Parlons un peu de la planification urbaine vue par Soviet Republic. On reproche souvent aux city builders, comme Cities Skyline II récemment, d'être un simulateur de ville centré sur la voiture, tout est organisé autour de l'automobile, un des gros défis du jeu est de gérer le trafic, et faire une ville majoritairement piétonne est quasi impossible. La voiture est reine dans le city builder moderne grand public, et très franchement, c'est un problème. On ne va pas épiloguer, mais il est temps que le genre sorte de l'obsession tout occidentale de l'automobile. Mais du coup dans ce jeu, pas de véhicules individuels. Enfin, vos citoyens peuvent en avoir, cependant ce n'est franchement pas la priorité, et de toute façon, au début, ce n'est même pas la peine, vous devrez tout importer et ça vous coûtera une fortune. La planification urbaine dans ce jeu est une planification piétonne. Seuls quelques bâtiments nécessitent une connexion à une voie carrossable (police, hôpitaux, pompiers, ce genre de choses), et tout se relie par des chemins. Vos véhicules de service emprunteront ces voies piétonnes, mais seulement eux.

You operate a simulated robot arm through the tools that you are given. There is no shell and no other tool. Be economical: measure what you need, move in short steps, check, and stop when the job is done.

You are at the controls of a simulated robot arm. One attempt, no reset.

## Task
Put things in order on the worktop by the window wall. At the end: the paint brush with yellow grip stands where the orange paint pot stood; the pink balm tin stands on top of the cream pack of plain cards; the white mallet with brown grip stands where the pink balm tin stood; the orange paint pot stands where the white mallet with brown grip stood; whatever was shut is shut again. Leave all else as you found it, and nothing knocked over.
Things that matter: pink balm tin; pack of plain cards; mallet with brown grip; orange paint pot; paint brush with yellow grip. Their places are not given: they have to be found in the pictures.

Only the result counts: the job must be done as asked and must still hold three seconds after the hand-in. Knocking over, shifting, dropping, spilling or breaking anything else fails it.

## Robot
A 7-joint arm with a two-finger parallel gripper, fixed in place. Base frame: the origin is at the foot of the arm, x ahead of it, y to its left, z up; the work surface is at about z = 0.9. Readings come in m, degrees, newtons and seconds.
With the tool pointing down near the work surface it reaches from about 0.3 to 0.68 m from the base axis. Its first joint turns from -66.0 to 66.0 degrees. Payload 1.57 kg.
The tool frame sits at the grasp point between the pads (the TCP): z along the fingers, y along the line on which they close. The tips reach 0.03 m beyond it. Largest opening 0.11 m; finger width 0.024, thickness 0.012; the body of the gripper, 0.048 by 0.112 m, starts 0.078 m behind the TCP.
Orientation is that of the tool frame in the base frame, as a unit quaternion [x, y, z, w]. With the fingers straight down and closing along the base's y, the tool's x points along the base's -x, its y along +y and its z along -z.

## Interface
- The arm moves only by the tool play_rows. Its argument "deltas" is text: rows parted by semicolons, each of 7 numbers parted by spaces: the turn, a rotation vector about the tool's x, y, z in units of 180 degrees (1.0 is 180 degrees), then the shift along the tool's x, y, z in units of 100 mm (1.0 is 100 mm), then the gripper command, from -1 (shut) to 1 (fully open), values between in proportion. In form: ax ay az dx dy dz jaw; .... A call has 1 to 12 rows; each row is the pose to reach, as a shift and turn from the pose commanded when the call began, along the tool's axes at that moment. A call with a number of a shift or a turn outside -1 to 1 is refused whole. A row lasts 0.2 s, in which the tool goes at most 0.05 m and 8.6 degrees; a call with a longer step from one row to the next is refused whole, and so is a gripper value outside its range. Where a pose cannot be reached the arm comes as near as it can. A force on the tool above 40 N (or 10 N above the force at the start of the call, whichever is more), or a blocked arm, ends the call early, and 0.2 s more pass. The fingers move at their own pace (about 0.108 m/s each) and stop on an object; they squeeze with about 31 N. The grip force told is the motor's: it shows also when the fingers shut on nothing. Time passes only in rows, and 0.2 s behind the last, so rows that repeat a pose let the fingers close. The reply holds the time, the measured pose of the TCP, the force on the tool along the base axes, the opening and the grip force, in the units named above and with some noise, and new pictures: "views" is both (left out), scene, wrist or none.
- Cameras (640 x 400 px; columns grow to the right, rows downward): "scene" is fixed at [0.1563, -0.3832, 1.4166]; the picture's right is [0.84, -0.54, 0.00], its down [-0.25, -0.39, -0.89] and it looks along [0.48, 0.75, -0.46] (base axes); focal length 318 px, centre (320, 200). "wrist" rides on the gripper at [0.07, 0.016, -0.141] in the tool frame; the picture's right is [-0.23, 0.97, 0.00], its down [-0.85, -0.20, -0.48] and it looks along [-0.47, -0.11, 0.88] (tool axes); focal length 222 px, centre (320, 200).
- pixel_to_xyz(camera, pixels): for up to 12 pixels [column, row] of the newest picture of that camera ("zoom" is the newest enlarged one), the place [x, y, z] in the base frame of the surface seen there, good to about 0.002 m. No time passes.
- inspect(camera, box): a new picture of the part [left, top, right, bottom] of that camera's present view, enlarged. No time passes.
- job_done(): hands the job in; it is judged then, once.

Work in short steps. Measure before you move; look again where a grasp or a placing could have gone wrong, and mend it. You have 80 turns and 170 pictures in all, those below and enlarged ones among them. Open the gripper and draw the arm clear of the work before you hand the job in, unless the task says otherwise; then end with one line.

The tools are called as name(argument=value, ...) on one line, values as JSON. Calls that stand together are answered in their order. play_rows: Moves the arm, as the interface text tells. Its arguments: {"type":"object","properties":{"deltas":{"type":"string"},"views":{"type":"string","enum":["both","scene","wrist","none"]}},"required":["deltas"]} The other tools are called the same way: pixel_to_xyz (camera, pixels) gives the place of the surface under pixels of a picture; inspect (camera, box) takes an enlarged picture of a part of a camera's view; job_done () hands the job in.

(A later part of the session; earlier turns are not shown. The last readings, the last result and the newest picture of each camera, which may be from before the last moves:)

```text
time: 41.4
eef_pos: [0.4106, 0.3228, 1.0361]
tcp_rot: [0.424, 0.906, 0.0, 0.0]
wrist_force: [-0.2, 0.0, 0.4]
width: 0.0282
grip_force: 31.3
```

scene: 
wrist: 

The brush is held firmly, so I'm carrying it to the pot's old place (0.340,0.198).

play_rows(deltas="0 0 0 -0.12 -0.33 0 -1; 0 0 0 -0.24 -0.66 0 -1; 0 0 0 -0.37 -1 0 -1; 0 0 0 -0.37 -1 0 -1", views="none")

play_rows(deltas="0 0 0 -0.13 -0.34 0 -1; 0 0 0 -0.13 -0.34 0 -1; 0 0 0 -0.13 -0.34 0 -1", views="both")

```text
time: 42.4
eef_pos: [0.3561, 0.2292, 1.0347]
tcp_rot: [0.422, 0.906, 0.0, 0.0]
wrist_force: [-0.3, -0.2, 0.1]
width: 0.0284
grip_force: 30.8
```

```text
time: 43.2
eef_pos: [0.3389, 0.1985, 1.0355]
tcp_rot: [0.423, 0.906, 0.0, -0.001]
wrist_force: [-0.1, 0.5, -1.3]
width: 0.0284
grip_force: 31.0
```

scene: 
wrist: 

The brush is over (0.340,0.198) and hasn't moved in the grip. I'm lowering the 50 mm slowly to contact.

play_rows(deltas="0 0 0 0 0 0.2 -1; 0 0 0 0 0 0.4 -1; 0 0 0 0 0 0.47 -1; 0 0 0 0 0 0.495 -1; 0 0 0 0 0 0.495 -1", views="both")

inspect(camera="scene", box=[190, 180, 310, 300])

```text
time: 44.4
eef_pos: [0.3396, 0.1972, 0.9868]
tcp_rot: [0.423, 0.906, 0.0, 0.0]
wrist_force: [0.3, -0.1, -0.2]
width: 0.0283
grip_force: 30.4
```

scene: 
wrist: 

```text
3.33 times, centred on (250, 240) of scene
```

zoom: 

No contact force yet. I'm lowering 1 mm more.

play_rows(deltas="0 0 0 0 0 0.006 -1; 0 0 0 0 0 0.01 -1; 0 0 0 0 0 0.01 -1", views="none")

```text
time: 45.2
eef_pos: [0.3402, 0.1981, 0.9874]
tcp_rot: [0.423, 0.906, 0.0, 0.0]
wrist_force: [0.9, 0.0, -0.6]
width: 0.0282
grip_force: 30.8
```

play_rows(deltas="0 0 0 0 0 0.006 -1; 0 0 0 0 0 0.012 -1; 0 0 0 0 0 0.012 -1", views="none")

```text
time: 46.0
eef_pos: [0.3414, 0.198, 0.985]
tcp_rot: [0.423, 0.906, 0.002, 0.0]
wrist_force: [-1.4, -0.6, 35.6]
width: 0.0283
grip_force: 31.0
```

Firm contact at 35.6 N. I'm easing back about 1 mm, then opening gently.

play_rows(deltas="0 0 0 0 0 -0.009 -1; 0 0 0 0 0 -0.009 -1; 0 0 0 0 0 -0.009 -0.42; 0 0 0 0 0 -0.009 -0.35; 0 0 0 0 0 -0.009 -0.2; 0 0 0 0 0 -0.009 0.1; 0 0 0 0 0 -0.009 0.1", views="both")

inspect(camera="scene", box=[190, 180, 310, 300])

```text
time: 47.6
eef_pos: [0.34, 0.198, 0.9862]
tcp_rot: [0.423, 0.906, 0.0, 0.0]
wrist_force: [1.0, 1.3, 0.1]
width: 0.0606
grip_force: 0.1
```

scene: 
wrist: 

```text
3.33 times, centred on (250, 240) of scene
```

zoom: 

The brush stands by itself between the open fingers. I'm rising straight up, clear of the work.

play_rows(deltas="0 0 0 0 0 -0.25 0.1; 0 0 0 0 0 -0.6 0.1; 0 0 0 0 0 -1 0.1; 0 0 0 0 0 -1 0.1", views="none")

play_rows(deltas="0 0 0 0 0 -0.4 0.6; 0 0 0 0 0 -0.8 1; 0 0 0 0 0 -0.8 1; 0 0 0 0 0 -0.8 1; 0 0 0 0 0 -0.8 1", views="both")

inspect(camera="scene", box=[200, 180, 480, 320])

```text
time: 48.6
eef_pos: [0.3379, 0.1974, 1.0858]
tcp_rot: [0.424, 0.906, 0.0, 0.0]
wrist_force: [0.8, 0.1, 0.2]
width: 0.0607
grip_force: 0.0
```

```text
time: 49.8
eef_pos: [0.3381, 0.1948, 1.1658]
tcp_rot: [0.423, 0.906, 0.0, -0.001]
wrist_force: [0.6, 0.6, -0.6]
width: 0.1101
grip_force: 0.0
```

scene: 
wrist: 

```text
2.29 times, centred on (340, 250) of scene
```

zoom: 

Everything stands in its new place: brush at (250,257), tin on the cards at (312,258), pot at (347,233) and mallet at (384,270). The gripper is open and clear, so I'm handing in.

Franchement, parmi toutes les innovations de ce jeu, cet aspect piéton est probablement ma mécanique préférée. C'est littéralement le concept de 15 minutes cities adapté en jeu vidéo. Mon seul reproche est que la portée maximale des citoyens est d'à peine 500 m, ce qui me paraît peu, l'on doit donc spammer les services tous les demi-kilomètres pour que tout le monde ait accès aux biens de première nécessité. Mais c'est franchement un détail. Finalement, qui dit pas de voiture dit transports en commun, et s'il y a bien un truc qui m'obsède dans la vie, ce sont les transports en commun. J'aime gérer mes lignes de transport, je suis un grand enfant là-dessus, rien ne me fait plus plaisir que voir le ballet des trains en gare, tandis que les citoyens attendent sagement leur tram devant le quai.
La glorieuse industrie
Je disais en intro que Workers & Resources: Soviet Republic est un mélange entre city builder et jeu à la Factorio. L'industrie est souvent le parent pauvre des city builders qui se passent à l'époque moderne. Généralement, ça se limite à quelque chose d'assez abstrait, de simples zones différentes de vos zones commerciales et résidentielles, qui font apparaître un type de bâtiment différent, qui génère juste plus de pollution. Cities Skyline premier du nom a bien eu un DLC à thématique industrielle qui avait une vague notion de chaîne logistique, mais c'était très simple, voire un peu simpliste. Soviet Republic de son côté va à fond sur l'industrie. Il faut dire que, en effet, l'effort industriel et productiviste était tout de même un aspect important de l'économie planifiée soviétique. Comme le reste des bâtiments, les industries du jeu se placent à la main. Là où ça diffère des autres city builders, c'est par la présence de chaînes logistiques complexes, on se rapproche plus d'Anno, voire, donc, de Factorio. Vous avez donc le choix : soit vous transportez toutes les ressources nécessaires à votre nouvelle usine par camions, trains, et autres moyens de transport, soit vous faites la chaîne complète sur site grâce à, roulement de tambour, des tapis roulants (enfin des "connexions d'industrie", une sorte de route abstraite où il n'y a pas de trafic visible, mais ce sont, dans les faits, des tapis roulants).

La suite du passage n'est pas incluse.